Now Israel's parliament has added fuel to the fire, approving a law last month that gives official status to outposts, even if it's proven they were built on privately owned Palestinian land.

QuickTake Israeli Settlements

Parliament's move followed the election of Donald Trump, who broke with decades of U.S. foreign policy by saying he didn't see existing settlements as an obstacle to a peace agreement with the Palestinians. On the other hand, he said, building new settlements “won't be helpful.”

Almost a tenth of Israel's Jews live in east Jerusalem and the West Bank, outside their country's recognized borders. The population of Jewish settlers in the West Bank has grown four times faster than Israel's itself since 1995. With 120 approved settlements and nearly 400,000 Israelis now living in the West Bank amid 2.4 million Palestinians, the issue may be moot.

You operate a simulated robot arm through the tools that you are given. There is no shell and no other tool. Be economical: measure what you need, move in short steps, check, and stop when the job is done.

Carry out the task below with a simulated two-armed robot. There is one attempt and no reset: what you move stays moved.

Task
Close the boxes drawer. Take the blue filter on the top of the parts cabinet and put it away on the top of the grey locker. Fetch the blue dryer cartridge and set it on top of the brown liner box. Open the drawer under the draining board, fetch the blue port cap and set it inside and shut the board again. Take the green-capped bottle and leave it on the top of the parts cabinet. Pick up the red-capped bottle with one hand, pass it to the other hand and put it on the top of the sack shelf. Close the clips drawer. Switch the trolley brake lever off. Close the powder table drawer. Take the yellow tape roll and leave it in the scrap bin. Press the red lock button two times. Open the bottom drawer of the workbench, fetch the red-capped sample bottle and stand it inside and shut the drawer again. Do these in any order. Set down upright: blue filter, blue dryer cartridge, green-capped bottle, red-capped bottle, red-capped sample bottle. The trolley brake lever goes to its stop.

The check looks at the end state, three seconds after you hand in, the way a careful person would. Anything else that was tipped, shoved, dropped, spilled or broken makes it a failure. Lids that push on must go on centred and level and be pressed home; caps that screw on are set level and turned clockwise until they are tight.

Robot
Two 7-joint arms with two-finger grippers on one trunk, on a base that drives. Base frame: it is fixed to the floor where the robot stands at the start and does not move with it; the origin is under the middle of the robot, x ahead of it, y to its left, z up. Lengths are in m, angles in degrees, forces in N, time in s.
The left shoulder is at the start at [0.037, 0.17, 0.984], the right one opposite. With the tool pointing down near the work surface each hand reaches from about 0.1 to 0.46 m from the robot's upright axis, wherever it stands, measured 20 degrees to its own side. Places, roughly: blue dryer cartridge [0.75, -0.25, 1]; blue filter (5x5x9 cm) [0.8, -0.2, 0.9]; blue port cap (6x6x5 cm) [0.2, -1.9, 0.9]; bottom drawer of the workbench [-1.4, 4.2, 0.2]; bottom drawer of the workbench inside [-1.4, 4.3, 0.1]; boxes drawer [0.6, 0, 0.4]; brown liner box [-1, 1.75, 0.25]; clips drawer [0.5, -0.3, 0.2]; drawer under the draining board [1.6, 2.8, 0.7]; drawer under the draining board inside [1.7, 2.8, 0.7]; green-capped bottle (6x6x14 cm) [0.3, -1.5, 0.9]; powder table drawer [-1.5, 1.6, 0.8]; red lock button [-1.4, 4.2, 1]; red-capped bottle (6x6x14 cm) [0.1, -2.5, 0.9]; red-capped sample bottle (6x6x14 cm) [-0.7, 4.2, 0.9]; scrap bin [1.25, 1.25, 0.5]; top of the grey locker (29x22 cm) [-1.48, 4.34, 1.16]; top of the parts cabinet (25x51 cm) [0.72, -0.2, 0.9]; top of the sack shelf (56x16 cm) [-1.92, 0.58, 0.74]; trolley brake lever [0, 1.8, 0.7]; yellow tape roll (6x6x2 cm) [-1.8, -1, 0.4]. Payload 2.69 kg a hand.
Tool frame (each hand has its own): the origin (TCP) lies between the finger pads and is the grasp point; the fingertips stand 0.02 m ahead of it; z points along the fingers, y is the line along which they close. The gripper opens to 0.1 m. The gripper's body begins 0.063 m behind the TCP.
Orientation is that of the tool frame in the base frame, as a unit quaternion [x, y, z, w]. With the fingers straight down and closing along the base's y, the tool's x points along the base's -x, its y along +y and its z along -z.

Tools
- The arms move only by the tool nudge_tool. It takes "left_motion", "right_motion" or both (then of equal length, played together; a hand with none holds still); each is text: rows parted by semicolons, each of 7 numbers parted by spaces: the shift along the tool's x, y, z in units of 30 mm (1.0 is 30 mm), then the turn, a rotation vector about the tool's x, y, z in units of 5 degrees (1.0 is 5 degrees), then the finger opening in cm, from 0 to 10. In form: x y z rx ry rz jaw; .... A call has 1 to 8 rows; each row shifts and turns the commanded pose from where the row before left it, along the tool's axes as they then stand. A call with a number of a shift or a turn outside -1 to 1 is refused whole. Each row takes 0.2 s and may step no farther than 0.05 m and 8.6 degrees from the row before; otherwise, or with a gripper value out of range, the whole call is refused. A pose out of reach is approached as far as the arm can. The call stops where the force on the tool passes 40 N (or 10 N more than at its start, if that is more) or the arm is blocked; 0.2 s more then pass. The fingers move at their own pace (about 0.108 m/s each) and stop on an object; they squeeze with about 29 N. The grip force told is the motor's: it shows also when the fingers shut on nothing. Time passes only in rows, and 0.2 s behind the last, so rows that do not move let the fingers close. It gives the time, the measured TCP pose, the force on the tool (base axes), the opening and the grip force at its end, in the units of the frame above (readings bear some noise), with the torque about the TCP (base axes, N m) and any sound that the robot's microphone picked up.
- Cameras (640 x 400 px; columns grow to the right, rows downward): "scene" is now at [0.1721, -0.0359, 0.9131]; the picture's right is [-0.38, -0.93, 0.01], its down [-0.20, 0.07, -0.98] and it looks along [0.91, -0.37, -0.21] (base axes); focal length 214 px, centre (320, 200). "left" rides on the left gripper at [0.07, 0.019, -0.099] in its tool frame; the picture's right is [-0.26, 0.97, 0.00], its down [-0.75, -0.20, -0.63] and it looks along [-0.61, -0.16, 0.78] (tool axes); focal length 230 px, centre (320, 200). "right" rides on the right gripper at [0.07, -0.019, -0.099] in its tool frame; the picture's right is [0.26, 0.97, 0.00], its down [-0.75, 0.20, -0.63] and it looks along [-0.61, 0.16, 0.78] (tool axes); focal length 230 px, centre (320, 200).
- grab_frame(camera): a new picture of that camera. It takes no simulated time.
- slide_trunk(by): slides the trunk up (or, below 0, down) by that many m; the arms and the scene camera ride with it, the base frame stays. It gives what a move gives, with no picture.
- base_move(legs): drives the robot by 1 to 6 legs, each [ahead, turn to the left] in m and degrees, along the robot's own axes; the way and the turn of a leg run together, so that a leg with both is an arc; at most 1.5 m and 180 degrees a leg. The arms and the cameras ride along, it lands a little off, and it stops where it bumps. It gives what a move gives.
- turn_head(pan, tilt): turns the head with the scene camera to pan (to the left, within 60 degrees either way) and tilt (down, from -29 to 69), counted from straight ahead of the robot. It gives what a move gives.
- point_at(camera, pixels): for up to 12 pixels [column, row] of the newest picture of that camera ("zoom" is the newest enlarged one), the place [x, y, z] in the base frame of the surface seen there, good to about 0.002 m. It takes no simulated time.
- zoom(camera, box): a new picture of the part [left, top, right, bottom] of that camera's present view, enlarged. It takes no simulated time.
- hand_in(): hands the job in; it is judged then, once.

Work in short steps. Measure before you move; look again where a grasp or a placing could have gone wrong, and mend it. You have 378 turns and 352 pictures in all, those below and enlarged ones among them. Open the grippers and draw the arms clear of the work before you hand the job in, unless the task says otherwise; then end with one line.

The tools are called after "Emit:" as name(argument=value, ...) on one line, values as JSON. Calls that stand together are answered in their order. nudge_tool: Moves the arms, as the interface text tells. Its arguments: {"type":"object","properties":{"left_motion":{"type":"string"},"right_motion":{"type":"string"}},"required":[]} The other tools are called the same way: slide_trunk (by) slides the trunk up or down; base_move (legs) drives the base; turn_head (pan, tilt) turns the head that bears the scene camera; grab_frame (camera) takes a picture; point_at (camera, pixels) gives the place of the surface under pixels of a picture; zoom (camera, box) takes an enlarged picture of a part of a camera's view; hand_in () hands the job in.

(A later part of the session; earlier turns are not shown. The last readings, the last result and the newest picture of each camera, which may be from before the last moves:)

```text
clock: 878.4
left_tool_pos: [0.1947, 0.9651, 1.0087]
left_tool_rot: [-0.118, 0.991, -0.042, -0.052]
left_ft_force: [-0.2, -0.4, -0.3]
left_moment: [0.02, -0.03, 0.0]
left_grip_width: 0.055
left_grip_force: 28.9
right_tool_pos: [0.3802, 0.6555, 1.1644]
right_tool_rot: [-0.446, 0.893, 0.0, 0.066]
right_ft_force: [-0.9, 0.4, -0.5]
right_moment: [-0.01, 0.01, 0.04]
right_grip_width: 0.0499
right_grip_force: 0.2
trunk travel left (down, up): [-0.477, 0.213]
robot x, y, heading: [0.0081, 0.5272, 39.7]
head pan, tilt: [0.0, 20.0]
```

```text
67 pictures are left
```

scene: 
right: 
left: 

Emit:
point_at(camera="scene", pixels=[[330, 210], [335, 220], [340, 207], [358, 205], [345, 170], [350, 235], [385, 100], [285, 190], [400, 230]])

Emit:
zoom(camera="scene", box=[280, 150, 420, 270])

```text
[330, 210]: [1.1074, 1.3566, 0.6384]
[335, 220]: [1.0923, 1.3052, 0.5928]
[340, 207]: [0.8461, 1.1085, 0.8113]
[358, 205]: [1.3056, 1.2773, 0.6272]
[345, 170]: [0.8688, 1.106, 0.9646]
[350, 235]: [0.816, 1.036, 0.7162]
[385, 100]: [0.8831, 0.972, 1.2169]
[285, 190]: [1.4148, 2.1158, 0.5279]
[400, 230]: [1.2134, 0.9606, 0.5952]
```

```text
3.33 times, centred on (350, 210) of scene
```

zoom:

Israeli Prime Minister Benjamin Netanyahu says he wants settlements to stay in place and Jews to be allowed to live in the West Bank even if the territory becomes a Palestinian state. Palestinian leader Mahmoud Abbas says he won't participate in any peace negotiations until there's a complete freeze on settlement construction, which Netanyahu says he won't impose.

The result has been stalemate since peace talks broke up in 2014. The question is whether Trump can shake things up enough to bring the two sides back to the table.